I couldn’t mentally bear to deal with how deceptive and coercive everything was at New College. It basically mirrors the situation I was in growing up with my verbally and emotionally abusive father.
At New College, I was just eating up the school’s rhetoric and I was thinking someone was going to help me and validate me and I was so glad I came to New College and was feeling like my life was going to change and I was going to heal.
I decided to go to New College because it would be quick and accredited and because I believed in the mission and wanted this great healing magical experience. Looking back at that I still get so mad, because it feels like some there really wanted to tell me not to waste my time with this crumbling farce but had to protect the school instead. Why would they respond that way? The only thing I can tell myself in order to make any sense of it is that they really believe in the mission of NC but that they see themselves as some sort of martyrs to the cause and they had to maintain their silence to protect the school, even if it means basically lying to a kid like me who’s desperately looking for answers.
The ways that I learned to cope and survive during my childhood leave me an excellent target for these same kind of strategies from an ill-intentioned institution like New College, and I really feel like New College actively victimized me because they knew the kind of person I was and the kind of problems I had and they knew they could get money from me.
But additionally, they figured, if I did want to say something, I wouldn’t have a good enough grasp of the situation to say anything- I’d be an emotional wreck and no one would take me seriously.

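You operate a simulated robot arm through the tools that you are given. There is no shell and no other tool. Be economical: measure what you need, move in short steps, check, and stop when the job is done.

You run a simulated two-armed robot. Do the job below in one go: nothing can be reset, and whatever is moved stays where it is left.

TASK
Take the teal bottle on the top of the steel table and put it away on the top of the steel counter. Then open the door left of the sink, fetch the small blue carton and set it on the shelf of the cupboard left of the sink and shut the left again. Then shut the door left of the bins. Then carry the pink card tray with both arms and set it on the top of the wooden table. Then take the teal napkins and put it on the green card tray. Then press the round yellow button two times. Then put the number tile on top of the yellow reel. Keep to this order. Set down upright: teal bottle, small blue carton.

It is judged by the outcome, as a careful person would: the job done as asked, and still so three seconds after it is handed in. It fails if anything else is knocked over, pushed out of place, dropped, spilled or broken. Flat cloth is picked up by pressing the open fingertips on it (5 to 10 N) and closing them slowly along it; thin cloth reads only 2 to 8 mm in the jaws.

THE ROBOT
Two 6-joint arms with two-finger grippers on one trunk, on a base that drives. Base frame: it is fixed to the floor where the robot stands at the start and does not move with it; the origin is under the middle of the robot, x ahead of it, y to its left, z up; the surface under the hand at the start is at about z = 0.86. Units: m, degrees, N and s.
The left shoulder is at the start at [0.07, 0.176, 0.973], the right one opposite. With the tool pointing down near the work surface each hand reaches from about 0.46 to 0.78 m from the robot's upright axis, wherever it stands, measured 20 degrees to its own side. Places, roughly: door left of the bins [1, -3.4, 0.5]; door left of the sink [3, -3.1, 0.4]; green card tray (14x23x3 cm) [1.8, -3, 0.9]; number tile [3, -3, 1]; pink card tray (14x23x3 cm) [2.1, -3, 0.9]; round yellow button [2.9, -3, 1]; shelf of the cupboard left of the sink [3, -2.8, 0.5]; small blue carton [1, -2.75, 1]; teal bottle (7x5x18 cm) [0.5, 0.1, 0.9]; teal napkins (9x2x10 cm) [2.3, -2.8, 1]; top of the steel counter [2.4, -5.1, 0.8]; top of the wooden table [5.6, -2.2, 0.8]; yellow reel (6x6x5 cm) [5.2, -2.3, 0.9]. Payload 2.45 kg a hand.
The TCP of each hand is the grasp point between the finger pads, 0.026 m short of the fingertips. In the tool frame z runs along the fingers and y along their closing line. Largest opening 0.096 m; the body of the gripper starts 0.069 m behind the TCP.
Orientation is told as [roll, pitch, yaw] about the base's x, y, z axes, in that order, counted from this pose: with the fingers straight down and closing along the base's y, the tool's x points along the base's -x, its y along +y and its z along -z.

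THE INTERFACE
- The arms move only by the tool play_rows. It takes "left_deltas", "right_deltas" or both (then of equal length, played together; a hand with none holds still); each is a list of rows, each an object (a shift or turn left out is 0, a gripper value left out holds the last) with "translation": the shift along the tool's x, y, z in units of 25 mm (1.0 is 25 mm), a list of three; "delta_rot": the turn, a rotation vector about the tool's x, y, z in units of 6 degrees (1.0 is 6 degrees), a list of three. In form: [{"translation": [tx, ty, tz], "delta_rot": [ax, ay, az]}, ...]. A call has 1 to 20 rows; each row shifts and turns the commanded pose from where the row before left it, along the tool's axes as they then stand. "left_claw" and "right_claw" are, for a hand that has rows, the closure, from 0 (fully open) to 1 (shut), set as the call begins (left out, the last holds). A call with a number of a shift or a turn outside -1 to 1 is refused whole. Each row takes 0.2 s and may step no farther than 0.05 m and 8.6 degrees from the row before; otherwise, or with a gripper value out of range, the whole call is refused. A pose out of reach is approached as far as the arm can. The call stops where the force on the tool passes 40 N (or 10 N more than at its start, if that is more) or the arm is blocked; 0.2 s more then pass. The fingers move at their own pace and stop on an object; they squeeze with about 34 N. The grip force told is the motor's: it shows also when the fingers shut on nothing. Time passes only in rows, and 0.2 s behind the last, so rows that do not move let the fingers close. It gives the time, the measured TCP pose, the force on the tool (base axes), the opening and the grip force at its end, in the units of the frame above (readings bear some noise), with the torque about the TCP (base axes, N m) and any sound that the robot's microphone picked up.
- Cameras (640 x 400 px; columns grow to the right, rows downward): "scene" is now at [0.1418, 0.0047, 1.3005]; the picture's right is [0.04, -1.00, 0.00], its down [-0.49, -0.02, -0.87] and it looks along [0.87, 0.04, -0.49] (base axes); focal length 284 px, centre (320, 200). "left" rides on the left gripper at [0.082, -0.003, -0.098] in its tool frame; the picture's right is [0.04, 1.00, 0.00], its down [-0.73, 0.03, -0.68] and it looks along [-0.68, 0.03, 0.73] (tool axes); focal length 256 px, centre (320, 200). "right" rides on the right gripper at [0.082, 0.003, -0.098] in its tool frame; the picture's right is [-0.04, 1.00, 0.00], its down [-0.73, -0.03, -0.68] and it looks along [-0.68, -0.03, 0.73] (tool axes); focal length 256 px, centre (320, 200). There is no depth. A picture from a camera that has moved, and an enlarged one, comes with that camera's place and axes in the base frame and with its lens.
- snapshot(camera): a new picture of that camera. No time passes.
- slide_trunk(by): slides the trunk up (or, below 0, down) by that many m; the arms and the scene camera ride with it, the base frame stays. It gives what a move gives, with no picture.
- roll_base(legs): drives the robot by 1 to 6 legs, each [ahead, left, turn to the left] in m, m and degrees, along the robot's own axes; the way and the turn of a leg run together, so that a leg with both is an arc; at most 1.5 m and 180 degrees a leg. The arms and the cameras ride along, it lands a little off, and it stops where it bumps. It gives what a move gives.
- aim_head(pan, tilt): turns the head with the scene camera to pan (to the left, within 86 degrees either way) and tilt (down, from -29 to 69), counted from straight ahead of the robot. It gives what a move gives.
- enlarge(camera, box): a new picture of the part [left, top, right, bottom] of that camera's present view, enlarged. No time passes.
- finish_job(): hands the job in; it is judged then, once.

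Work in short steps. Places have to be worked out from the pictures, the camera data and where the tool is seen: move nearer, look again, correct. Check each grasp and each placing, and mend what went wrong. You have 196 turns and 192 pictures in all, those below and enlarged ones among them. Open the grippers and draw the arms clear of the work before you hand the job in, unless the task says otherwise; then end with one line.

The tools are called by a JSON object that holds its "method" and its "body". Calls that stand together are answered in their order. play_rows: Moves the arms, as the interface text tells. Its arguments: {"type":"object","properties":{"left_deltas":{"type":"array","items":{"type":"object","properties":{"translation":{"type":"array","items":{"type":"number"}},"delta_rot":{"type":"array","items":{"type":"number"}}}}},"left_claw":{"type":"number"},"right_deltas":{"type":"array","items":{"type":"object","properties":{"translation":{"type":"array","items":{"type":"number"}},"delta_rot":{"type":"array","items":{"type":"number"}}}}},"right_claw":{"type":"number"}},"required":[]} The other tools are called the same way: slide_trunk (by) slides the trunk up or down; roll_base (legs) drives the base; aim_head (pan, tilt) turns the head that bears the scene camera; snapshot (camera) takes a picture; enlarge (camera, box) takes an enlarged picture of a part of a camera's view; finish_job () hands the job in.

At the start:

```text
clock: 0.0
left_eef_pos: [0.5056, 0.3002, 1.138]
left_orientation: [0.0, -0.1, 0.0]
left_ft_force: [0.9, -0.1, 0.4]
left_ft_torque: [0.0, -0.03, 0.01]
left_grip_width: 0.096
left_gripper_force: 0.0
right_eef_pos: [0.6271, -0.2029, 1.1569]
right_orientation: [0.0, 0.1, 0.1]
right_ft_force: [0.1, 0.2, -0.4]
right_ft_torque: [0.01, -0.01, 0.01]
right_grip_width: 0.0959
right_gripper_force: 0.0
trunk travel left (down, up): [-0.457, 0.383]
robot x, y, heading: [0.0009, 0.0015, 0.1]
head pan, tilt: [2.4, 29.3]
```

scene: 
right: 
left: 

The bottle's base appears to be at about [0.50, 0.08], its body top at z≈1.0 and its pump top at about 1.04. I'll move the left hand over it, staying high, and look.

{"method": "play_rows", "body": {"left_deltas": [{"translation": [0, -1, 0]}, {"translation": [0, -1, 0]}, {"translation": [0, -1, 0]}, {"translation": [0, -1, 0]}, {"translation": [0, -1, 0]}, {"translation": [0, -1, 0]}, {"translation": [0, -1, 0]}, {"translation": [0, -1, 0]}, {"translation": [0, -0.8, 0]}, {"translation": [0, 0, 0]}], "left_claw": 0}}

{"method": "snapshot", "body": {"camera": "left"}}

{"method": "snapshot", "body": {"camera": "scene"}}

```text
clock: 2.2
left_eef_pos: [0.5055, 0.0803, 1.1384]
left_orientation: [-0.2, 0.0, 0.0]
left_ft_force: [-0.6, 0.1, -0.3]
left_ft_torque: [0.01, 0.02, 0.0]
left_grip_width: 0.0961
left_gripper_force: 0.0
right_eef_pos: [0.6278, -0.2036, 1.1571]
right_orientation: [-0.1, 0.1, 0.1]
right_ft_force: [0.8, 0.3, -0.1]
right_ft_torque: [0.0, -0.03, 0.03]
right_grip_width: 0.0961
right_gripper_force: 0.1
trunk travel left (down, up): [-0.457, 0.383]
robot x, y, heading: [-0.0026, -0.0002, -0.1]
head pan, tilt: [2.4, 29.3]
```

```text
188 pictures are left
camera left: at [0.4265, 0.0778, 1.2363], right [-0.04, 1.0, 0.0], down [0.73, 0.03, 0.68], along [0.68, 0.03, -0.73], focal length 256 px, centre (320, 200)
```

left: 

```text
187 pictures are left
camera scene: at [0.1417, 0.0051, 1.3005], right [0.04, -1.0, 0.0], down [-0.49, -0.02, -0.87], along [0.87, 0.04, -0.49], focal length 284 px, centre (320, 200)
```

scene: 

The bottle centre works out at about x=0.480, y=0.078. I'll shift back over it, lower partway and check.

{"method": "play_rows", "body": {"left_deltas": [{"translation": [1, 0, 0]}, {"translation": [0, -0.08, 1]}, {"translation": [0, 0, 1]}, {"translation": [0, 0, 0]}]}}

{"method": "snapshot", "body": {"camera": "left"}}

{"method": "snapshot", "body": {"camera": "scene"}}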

And if a few people did take me seriously or agree with me or have the same experience and desire to articulate and rectify their situations, they’d be overwhelmed, as was the case, by all the people loyal to the college and the Cause and the people who would intimidate them and outnumber them and more or less shield the people responsible for the harm. So that nothing could be done, and the college would go on operating as usual and seeking out more damaged souls like me with our idealism, despair, and broken college records, thus perpetuating this cycle.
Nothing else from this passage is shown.